Pyotr Kirilovich [a.k.a. Bezukhov, a.k.a. Pierre] marries Natasha, who dramatically attempted suicide at the end of Book Two after Tolstoy forced her to sit through a thirty page aside on his theory of unrecorded insignificant events of history. Out there in the real world, Napoleon Bonaparte declares war on Russia as the Tsar attempts to explain the novel's complicated subplots to him. The confused Corsican burns Moscow in revenge for have six weeks of his life wasted and returns to France to jack it all in.

At the end, the reader finishes and returns to his home to discover that his now fully grown children barely remember him from their babyhood, and that the courts have officially declared him to be legally dead.

Film Versions[edit | edit source]

Following a deal with Paramount that promised “a faithful adaptation of this well loved literary masterpiece", the novel was released in cinemas as Rambo IV. The film was well received by reviewers, although fans have criticised Tolstoy for not remaining faithful to the motion picture.

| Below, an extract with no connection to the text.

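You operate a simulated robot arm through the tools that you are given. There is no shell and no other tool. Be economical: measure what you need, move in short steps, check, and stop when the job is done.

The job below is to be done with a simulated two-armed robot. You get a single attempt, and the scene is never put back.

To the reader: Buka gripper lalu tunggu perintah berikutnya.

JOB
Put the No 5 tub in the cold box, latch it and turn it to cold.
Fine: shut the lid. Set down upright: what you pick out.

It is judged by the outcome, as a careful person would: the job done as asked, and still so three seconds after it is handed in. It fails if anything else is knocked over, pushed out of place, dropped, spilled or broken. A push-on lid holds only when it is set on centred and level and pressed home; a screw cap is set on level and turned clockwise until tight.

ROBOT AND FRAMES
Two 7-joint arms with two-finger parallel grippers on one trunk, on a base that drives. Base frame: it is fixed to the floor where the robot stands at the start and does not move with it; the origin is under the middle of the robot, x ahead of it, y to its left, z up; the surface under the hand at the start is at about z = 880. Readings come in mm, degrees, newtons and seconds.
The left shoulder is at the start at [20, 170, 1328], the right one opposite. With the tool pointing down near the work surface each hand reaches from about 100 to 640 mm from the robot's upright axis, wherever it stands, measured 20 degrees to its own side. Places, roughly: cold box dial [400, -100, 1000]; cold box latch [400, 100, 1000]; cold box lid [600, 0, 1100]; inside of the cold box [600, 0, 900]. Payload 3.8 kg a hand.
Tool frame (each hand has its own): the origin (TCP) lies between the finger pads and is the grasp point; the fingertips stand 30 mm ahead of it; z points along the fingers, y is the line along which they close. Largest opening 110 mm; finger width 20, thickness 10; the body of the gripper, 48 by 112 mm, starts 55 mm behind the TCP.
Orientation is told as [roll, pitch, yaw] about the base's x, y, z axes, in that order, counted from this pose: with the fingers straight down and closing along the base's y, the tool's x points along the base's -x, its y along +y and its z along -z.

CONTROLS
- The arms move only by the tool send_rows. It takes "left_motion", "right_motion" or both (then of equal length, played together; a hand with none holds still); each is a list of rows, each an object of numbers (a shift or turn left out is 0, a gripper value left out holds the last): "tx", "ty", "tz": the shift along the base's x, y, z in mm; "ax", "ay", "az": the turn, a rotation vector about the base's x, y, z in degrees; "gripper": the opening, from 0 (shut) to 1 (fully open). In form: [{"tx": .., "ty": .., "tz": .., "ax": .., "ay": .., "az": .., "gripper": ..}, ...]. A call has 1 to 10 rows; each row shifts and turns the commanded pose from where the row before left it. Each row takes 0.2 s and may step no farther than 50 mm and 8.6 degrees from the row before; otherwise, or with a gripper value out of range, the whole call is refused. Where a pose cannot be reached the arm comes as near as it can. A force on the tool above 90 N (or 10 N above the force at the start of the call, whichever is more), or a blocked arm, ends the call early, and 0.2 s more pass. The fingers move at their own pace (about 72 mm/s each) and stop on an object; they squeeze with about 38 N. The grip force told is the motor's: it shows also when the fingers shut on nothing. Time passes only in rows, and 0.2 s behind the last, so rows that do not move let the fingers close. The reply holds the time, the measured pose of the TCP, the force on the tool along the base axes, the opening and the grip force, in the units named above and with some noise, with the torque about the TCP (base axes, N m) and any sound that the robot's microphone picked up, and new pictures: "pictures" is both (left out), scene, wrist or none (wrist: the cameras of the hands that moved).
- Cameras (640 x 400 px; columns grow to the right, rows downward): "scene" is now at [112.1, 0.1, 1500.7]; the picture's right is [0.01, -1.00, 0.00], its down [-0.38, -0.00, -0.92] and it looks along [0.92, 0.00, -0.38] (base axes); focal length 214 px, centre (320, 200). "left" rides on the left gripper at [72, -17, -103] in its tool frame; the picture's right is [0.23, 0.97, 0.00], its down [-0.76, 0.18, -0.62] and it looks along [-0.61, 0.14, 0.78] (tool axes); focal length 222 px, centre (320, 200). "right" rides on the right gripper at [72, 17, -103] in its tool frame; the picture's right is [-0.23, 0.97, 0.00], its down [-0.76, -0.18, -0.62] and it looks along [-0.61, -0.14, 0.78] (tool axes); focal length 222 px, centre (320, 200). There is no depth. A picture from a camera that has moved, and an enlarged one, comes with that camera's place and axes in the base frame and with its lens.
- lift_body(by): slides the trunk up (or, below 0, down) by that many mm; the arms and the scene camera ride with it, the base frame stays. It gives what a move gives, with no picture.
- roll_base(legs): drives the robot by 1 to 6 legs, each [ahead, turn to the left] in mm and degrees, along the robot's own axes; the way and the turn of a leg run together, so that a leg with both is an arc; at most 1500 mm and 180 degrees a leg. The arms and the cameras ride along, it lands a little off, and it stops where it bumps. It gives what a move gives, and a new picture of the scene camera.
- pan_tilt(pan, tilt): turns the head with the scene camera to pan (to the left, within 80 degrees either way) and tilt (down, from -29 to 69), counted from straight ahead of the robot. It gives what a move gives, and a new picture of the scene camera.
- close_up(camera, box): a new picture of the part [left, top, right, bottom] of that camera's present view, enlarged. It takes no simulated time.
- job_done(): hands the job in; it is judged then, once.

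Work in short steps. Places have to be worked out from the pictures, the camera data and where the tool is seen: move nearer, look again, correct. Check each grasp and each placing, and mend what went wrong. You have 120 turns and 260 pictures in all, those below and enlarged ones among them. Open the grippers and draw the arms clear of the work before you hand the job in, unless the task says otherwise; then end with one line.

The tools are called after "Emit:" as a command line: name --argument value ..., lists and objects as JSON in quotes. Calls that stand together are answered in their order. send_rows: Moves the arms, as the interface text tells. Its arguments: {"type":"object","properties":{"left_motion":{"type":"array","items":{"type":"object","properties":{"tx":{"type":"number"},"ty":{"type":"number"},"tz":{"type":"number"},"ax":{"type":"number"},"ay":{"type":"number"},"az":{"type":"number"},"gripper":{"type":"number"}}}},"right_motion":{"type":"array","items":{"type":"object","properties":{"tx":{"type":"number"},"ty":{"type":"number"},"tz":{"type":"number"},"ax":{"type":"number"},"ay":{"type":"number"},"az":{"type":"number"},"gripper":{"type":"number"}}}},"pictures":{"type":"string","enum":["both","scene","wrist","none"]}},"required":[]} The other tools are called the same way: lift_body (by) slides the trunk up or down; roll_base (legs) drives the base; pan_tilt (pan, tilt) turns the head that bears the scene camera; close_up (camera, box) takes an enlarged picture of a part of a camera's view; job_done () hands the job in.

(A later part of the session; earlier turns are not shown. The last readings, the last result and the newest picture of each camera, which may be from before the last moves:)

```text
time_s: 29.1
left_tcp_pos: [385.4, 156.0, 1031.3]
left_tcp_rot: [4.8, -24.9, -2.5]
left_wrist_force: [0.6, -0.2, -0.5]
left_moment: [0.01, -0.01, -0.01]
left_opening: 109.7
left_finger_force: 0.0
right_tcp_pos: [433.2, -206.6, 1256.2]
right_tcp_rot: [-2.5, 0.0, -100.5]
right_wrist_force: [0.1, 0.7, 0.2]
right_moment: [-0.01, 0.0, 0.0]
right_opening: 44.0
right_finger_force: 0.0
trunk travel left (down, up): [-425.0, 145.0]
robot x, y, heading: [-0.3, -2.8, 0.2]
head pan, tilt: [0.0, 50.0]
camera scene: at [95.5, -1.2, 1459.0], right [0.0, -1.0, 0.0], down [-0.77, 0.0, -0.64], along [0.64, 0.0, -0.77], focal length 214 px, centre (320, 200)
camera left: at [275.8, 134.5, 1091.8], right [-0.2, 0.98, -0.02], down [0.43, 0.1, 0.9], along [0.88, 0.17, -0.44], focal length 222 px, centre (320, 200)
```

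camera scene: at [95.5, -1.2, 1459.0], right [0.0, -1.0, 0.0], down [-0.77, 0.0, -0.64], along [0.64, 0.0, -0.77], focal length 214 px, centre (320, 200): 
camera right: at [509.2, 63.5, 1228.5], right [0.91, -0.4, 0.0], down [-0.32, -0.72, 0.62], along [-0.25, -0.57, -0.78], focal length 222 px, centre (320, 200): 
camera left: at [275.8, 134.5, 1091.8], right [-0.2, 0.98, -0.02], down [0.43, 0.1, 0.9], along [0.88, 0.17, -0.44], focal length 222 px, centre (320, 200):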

Russian Film Versions[edit | edit source]

The Soviet Union filmed War and Peace in the 1960s. Their four day film version is regarded as the 'definitive version' if you want to see every comma, cough and gallumping serf in it. Woody Allen tried to get the rights for this, to be relocated to Manhattan and reshot as a monologue with montages and long silent reflections. It was later reworked as Annie Hall.

Sequel[edit | edit source]

After the success of War and Peace, Tolstoy was persuaded to write a sequel entitled Anna Kournikova . This brief novella of 864 pages sees the eponymous American tennis star heroine battle against the fictitious communist threat of Vladimir Putin. It was filmed as Rambo III and Rocky IV.